### WORK INSTRUCTIONS:
Show, in full, each line of the data that contains "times".
--- START OF GIVEN DATA ---
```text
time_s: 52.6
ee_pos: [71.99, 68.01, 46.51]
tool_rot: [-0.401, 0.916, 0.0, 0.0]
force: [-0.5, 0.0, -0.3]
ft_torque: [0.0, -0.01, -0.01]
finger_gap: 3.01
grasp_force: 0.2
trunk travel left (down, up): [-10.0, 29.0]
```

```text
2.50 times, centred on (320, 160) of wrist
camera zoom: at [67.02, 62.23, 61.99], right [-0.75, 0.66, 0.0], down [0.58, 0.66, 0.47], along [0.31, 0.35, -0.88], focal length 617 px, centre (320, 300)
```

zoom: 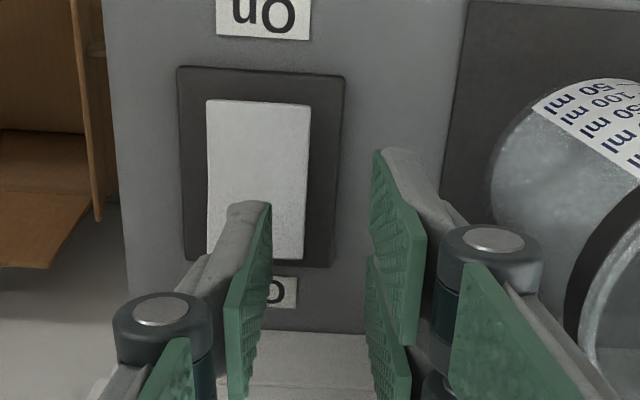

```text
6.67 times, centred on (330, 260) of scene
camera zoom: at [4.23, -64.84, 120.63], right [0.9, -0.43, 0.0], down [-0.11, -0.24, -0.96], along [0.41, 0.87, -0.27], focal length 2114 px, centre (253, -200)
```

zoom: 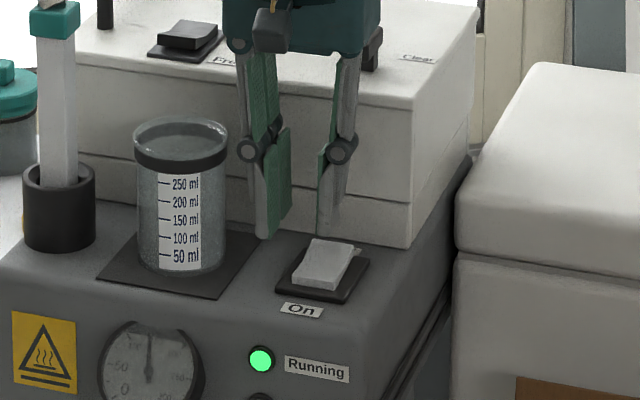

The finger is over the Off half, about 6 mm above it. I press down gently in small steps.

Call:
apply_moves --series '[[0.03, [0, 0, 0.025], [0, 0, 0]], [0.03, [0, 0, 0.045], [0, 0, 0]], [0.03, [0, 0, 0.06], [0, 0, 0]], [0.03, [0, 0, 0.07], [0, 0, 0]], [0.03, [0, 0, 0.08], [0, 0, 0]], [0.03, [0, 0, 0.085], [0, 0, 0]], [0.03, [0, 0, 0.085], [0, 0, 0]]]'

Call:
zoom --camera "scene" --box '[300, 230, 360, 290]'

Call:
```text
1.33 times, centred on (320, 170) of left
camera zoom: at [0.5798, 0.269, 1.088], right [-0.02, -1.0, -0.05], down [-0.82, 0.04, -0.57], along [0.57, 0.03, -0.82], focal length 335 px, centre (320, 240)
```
--- END OF GIVEN DATA ---
### RESULT FOR THIS TASK:
2.50 times, centred on (320, 160) of wrist
6.67 times, centred on (330, 260) of scene
1.33 times, centred on (320, 170) of left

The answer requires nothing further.